> INSTRUCTIONS FOR THE TASK:
Copy out every line in which the string "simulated" occurs.

> DATASET CONTENT:

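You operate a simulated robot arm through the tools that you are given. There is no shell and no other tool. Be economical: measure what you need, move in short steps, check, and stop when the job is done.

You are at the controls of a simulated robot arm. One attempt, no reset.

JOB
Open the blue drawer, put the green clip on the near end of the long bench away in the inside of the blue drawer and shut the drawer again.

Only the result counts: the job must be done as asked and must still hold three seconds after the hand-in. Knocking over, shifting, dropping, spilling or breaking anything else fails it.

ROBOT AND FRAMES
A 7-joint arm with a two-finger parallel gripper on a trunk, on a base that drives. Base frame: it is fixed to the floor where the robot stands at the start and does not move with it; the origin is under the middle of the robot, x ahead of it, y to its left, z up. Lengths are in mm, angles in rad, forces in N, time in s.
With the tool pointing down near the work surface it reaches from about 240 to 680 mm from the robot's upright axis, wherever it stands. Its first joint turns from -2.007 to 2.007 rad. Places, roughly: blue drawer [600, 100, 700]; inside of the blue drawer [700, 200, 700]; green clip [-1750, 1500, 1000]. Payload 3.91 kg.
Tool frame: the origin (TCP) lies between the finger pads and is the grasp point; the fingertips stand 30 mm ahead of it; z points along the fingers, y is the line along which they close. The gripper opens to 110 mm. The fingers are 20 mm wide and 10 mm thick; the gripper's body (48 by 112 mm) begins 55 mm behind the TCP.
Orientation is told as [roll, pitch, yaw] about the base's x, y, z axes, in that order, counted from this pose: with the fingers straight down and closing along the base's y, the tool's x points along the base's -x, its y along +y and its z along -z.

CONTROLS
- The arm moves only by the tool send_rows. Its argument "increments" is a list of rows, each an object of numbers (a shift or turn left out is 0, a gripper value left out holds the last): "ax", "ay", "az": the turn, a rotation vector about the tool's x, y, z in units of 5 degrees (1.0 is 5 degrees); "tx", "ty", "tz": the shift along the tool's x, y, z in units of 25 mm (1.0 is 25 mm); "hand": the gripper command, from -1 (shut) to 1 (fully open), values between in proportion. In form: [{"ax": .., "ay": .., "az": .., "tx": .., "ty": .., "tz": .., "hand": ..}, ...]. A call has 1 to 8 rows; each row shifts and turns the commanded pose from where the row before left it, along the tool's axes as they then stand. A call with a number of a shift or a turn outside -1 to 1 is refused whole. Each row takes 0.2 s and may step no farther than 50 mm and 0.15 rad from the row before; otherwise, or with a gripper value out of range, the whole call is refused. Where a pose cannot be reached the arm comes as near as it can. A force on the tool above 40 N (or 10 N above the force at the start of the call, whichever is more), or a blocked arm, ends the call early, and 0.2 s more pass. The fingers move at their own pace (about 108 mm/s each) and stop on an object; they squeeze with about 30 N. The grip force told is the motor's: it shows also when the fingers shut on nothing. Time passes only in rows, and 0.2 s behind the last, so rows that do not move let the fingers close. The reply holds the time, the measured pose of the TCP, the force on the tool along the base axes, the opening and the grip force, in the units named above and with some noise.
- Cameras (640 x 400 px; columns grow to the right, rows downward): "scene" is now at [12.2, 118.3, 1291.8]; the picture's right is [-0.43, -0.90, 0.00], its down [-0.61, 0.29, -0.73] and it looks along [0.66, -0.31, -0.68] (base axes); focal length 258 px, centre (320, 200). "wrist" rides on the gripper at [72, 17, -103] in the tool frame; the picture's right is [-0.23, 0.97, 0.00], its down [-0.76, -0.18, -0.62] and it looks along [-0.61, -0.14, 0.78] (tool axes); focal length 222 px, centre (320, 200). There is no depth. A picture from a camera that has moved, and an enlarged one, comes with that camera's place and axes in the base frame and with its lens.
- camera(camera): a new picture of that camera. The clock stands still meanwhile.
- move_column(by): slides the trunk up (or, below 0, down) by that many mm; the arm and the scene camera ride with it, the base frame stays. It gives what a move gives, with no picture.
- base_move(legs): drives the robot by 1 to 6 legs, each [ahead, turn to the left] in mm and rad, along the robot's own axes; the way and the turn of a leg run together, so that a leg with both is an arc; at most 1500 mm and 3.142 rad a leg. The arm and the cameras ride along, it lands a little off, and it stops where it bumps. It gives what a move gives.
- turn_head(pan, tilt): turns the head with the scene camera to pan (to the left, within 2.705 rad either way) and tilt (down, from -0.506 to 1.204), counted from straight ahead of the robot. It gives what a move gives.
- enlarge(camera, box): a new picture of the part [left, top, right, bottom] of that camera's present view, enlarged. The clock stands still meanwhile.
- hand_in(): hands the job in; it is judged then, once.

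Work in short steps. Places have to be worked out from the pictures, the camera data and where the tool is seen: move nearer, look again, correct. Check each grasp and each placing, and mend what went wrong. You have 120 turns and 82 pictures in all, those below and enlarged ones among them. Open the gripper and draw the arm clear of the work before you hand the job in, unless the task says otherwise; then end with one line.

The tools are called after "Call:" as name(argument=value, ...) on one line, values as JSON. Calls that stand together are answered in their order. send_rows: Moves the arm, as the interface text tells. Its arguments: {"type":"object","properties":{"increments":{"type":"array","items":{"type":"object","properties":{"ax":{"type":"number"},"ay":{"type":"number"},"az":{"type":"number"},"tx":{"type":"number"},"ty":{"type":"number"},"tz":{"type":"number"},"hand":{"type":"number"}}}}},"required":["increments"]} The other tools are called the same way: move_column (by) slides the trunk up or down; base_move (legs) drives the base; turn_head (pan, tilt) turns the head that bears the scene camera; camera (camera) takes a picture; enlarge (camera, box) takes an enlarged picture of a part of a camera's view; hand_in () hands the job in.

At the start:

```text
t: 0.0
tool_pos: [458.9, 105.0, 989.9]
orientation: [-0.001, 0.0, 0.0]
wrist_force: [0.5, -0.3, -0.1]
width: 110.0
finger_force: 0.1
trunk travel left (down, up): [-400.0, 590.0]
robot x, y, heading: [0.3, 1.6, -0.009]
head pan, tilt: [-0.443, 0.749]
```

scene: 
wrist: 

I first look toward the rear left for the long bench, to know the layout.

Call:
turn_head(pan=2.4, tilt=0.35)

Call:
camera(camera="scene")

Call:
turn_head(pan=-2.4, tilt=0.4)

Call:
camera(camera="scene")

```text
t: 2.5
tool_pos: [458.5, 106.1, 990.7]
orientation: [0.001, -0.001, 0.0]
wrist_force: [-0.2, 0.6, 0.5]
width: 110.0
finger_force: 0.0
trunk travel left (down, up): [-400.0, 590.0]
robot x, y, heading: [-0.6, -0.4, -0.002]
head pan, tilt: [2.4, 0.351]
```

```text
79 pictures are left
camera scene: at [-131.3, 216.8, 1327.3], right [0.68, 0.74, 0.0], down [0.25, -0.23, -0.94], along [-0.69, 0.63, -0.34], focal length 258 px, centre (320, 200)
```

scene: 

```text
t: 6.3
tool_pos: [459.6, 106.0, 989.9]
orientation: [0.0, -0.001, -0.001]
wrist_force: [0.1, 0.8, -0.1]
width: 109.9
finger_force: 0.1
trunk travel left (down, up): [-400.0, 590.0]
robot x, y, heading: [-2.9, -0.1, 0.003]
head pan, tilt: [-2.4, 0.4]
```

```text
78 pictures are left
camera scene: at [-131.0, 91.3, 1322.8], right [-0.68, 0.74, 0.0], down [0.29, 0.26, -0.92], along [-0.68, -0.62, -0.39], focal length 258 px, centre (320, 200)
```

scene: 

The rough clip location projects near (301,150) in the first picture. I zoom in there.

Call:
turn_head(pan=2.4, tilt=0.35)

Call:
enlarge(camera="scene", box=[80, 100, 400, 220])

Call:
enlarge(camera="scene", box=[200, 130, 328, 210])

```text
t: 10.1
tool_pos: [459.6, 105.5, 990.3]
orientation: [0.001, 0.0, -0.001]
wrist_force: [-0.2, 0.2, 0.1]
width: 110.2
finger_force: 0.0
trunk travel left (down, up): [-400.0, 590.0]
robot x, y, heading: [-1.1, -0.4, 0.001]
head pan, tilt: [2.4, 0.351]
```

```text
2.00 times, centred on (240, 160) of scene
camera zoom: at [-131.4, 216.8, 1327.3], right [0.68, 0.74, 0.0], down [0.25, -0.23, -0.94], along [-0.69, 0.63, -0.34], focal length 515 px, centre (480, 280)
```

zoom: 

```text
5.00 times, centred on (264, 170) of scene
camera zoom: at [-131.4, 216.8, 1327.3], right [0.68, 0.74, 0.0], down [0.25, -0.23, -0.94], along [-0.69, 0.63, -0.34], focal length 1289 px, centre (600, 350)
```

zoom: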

> RESPONSE BELOW:
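You operate a simulated robot arm through the tools that you are given. There is no shell and no other tool. Be economical: measure what you need, move in short steps, check, and stop when the job is done.
You are at the controls of a simulated robot arm. One attempt, no reset.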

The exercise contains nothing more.